Twisters may not pack the practical effect punch of its predecessor, its CGI spectacle being solid but unspectacular. But what makes it that perfect popcorn viewing is the way that it ties a dumb action movie into a Lifetime romcom, what could be more crowd pleasing? Kate is stuck in a rut in the big city, before going back to her hometown and finding her sense of fun bicker-flirting with a Cowboy. It just needs a holiday to complete the package, so hopefully Daisy and Glen are willing to come back for A Very Twister Christmas this December. Their easy chemistry, soundtracked by a chicken-fried country music soundtrack, makes for a delightful hangout movie that occasionally breaks out into life-threatening peril.

Which isn’t to say the set pieces are totally lacking. Minari director Lee Isaac Chung may not be experienced with action, but he captures gloomy landscapes and the path of destruction with an impressive weight. Indie directors are often lost as a cog once they get snapped up for the bigger budget stuff, but he has the canny sense to know that big screen spectacle can be tied to the characters too.
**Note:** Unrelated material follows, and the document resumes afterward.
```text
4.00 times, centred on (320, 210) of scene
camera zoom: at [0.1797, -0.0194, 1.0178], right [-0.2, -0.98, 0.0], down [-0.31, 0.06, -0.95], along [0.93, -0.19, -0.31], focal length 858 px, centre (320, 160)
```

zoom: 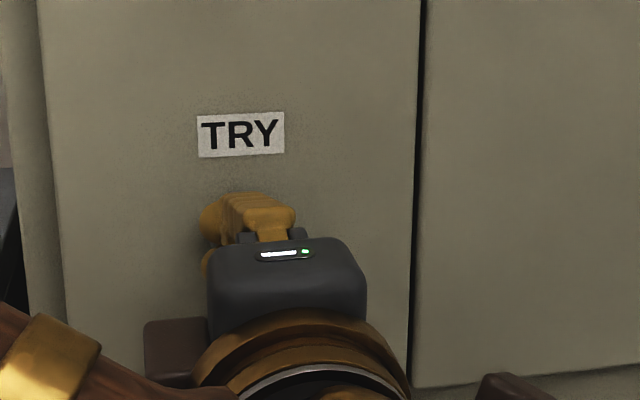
Edgar-Jones’ massive tear-glazed eyes, Powell’s storm-soaked white shirts, and a concerted effort to show the human cost of the destruction ensure the stakes are relatively grounded.

It could all go further – just as his Top Gun: Maverick avoided mentioning who exactly the baddies were, Joe Kasinski’s script stops just short at every opportunity to get into the climate of it all, and the heat between the leads doesn’t quite explode in the most satisfying fashion. But the sense of fun is infectious, and Twisters comes by that attitude honestly. It isn’t inviting you to the Suck Zone for seeing a movie when you were twelve. Here for a good time, not a long time, Twisters is surrounded by a refreshing irreverence, stars on the rise and an audience ready for its exact kind of nonsense, and it reaps that whirlwind.